**Selected text:**
►
Monday Jan 7th, 1918
Grand day. Quite a difference from the previous days. No parades and nothing doing. Poor food, nearly starving. Went down to wash & during washing, air raid commenced. Took to the dug outs for safety, nothing damaged. Wrote home 5th letter. No money, broke to the wide. Warned to leave for Summer Hill tomorrow – Tuesday.
Frank certainly had a testing day, experiencing his first air assault and at the particularly inopportune moment when he was attempting to bathe. After more than three weeks since he left Marseilles, Frank also has no money and no signs of any pay.
By the time Frank arrived in Salonika air attacks were a common feature – particularly as a tactic to disrupt the enemy’s rear – those operations beyond the range of ground artillery. In late 1915 and early 1916 the raids had been made at night by German zeppelins launched from Hungary. However zeppelins were unwieldy, imprecise and vulnerable to even basic defensive strategies. For example, Airship LZ.85 was shot down on its third outing on the 5th of May 1916 by fire from HMS Agamemnon and a torpedo boat in Salonika harbour.¹ The skeleton of this craft, along with others over the course of the war, became a tourist attraction on Salonika’s waterfront.
◄
**Information provided:**
►
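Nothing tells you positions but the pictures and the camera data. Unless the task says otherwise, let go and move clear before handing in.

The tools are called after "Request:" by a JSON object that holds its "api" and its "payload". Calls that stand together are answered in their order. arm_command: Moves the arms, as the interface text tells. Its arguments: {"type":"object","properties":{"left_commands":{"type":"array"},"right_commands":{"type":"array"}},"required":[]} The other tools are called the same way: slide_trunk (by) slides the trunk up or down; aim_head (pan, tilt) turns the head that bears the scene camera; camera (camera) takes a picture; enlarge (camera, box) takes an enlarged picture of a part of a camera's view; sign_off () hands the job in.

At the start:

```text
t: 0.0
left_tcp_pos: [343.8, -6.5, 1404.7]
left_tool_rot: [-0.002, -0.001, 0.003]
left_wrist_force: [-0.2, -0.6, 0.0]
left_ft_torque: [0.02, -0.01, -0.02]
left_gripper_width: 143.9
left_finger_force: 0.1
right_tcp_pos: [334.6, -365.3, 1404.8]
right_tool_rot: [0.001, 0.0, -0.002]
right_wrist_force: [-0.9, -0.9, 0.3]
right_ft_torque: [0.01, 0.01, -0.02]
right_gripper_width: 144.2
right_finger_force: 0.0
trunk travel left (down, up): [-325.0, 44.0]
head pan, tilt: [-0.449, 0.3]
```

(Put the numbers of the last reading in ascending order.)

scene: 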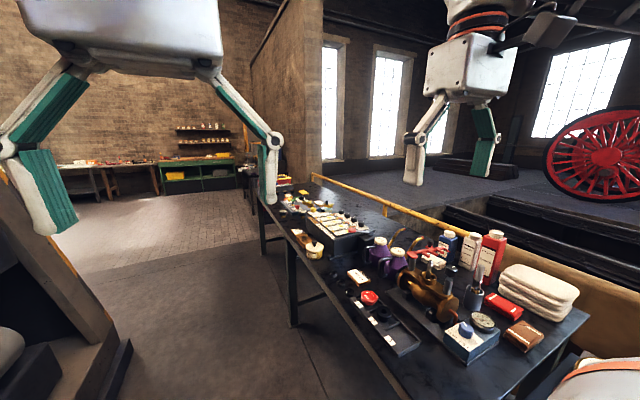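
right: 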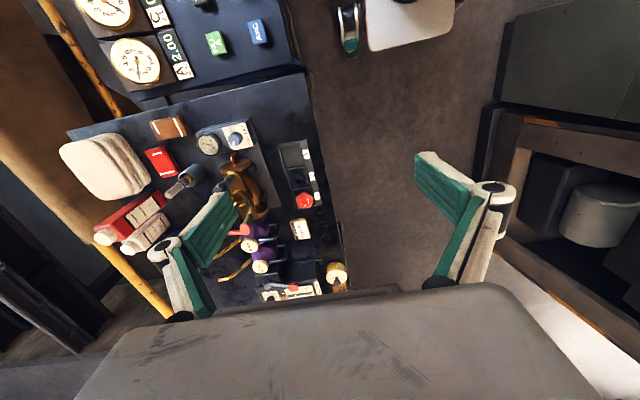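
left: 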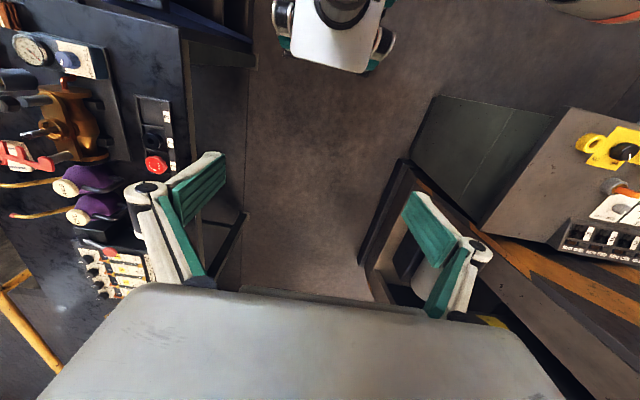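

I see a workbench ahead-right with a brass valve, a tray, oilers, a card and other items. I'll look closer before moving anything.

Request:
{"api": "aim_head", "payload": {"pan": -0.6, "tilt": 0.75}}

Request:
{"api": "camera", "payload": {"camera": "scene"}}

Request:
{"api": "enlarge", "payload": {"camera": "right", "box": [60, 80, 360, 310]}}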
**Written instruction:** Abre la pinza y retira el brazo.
◄
**Written instruction:** Supply the part of the selected text that comes after its last sentence.

**Output:**
While the zeppelin raids had little impact, the increasing use of aeroplanes as an offensive force made air raids and dog fights more permanent and deadly features of the war in Salonika. The Germans and Bulgarian aircraft had a distinct advantage due to the prevailing NNW wind that blew down the valley of the Vardar river. However the early raids, although irritating, often resulted in minimal damage. This all changed in early 1917 with the arrival of specialized German bombing groups.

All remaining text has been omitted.